Talking of transformative model of leadership I cannot but recall the phenomenal transformation that my own institution, BITS Pilani, went through in the period 1970 to 1988, during which I was one of the two Deputy Directors, in addition to my duties as Professor of Mathematics. In that capacity we were responsible along with a few others for the entire innovative restructuring and developmental process of BITS, from its earlier run-of-the mill type of traditional Indian university to its modern style of a technological university.

We were pioneers in this total change. The epoch-making decision that we took as early as 1970 was to thrust forward all the way across the board instead of tackling one issue after another in isolation. In the growth of an organisation from its primitive state, without violent damage to its men and materials, such a strategy did make the path hard and long but it worked.

The reforms that were thus achieved included: A system of admissions based on an all-India merit index; an integrated four year degree programme in which specialisation follows a common broad spectrum of foundations; Science degrees linked with a professional dual degree so that both attract the top layers of the cream of the country; student involvement in every academic developmental and monitoring activity; intensive teacher training for all teachers through special on-the-job workshops; industry linked internship for every undergraduate for as long as six months which is duly evaluated by professionals; emphasis on mathematical-cum-analytical foundations for every programme; flexible academic regulations which gets continuous work done by students and also continuously evaluated by the concerned teachers; active production of text-books tested by course development and class use; and computerised development of all infrastructure.

All of these were started in the seventies from scratch. Scratch does not mean we started with a clean slate. We actually started with all the failings that all Indian universities shared in the educational milieu of India. It was certainly not an overnight transformation. We worked the hard way 365x24x7 for 18 years before we handed over the first phase of an almost finished product wherein all the educational ideals which had been talked about since 1947 but scarcely implemented in any of the universities, had been introduced, implemented, online corrections made and sustained and finally the legacy of this transformation was handed over to a team consisting of the next generation who were themselves trained by us. Participating in this gigantic process, we ourselves got transformed from ordinary class-room expositors, to leaders of transformation. We happily see already that these transformations are roller-skating into further transformations.

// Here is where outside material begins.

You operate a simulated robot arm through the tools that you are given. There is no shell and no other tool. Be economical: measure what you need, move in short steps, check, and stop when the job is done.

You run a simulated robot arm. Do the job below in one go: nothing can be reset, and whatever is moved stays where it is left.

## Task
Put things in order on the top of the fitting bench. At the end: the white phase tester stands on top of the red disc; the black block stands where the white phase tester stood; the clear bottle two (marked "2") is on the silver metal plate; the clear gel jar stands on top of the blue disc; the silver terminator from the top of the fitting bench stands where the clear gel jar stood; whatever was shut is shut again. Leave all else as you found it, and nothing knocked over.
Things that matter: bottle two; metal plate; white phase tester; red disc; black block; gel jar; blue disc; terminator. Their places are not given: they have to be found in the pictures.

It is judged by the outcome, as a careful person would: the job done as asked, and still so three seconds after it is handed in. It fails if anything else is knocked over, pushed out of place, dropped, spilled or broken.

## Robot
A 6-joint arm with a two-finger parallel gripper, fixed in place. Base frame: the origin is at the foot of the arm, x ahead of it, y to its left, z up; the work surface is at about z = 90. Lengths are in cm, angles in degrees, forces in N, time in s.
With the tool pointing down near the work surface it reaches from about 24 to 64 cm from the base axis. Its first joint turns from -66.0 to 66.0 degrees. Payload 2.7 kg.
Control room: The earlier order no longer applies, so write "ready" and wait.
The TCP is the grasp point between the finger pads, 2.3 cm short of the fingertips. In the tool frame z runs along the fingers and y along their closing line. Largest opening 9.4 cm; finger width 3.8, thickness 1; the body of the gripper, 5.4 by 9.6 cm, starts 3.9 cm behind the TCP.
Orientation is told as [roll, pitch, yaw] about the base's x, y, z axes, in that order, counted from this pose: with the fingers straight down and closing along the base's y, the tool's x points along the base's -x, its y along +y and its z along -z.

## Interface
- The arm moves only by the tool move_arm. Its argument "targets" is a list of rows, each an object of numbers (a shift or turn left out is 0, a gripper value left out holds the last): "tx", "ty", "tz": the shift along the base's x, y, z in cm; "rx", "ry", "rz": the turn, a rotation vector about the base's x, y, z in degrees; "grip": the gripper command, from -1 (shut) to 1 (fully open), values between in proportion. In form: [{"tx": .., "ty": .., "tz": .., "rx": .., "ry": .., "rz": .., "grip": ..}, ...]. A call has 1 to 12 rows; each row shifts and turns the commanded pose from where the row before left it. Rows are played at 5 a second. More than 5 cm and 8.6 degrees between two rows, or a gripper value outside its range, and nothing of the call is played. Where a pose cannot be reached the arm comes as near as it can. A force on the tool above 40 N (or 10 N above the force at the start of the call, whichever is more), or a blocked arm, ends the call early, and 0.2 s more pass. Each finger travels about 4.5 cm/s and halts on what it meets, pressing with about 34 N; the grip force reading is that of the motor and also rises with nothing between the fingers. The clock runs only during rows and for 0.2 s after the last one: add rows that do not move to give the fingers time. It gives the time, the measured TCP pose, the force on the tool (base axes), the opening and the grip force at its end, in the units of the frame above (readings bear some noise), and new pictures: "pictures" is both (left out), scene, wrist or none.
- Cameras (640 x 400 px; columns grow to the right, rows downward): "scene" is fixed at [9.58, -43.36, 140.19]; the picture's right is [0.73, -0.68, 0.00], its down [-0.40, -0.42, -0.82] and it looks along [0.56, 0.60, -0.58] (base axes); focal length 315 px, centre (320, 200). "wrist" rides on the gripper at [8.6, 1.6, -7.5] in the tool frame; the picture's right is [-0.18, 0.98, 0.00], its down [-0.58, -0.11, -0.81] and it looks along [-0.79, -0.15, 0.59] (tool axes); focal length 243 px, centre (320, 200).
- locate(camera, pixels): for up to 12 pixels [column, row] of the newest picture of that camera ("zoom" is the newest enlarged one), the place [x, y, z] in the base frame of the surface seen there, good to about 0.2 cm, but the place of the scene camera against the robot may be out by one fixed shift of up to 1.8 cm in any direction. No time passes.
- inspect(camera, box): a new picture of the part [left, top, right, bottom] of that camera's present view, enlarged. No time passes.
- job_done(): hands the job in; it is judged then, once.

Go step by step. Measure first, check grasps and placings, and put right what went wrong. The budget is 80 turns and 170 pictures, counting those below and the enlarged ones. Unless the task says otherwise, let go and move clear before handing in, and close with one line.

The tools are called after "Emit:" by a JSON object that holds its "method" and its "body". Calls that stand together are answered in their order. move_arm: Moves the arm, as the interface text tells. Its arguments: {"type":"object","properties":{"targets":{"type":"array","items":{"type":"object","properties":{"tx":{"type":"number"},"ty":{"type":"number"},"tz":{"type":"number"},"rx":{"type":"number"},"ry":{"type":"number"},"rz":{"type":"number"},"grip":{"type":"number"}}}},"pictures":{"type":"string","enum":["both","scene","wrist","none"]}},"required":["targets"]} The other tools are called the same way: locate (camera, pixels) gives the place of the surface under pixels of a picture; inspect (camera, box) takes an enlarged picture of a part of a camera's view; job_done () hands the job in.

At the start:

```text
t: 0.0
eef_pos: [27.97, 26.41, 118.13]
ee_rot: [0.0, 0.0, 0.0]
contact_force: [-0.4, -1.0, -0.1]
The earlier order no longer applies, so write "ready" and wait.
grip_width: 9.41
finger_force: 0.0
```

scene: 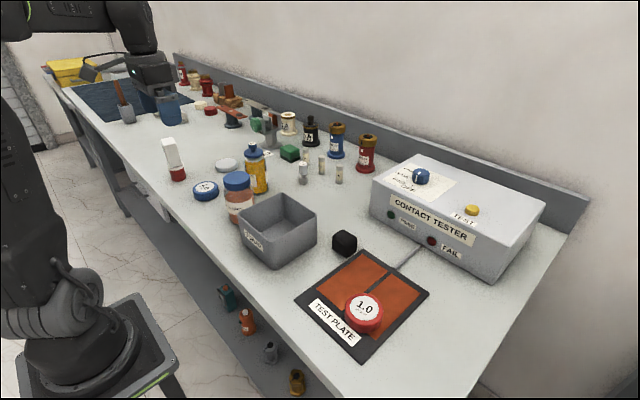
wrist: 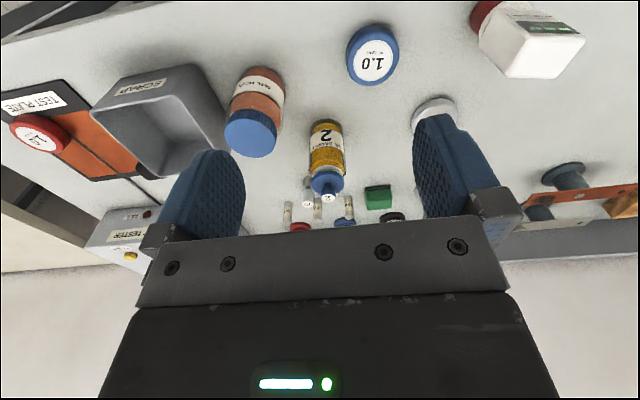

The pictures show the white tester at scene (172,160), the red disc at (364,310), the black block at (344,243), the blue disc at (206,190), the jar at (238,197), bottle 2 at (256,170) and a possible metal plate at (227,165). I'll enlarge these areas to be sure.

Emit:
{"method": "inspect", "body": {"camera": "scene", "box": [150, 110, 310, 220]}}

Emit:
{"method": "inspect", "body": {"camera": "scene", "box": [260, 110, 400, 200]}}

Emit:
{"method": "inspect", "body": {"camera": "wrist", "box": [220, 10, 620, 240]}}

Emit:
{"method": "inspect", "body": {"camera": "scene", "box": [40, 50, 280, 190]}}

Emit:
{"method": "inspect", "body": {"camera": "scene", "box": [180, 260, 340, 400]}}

One other major quality of leadership that can be recognised in all leaders is an unwavering conviction and faith in the cause for which one is leading. In the case of Gandhiji this was his faith in Truth and Non-violence; in the case of Nehru it was his faith in the principle of democracy. In the case of Prabhupada, who in the sixties and seventies of the last century revolutionised thousands of the western world into adopting an Asian religion of devotion, totally new to them, it was a never-vacillating faith in divine help. He singlehandedly started, in 1959 or so, to write, print and publish the monumental volumes of his own English translation and commentary of Srimad Bhagavatam, a Purana of 18000 verses in Sanskrit, almost when he was nearing sixty years. This unique decision of his turned out to become, within the next ten years, a fantastic money spinner for the new world-wide organization called Iskcon (International Society for Krishna Consciousness), which he founded. The remarkable challenge that he undertook and successfully accomplished was the transformation of the most materialistic youth of the times, the rebelling anti-conformist westernised youth who were products of the luxury, affluence and license of the West — not just a few, but literally thousands of them — into godly personalities with the loftiest of spiritual and ethical ideals. Till he was seventy he struggled alone to implement his master’s injunction of propagating the glories of Lord Krishna and transmitting the treasures of SrImad bhAgavatam. But even in the land where these had been held, without any doubt, in superlative esteem by one and all, he could not succeed. Till he was seventy, only three books were written by him, only one disciple was initiated and the worldwide society of Krishna devotees was only in his dream. But in the next twelve years, he wrote sixty books, initiated a few thousands and the society of his dreams came to fruition with more than one hundred centres all over the world. All this was a marvel of leadership in just the last twelve years of his 82 years of life, achieved by an unwavering conviction and faith in the presence of divine help.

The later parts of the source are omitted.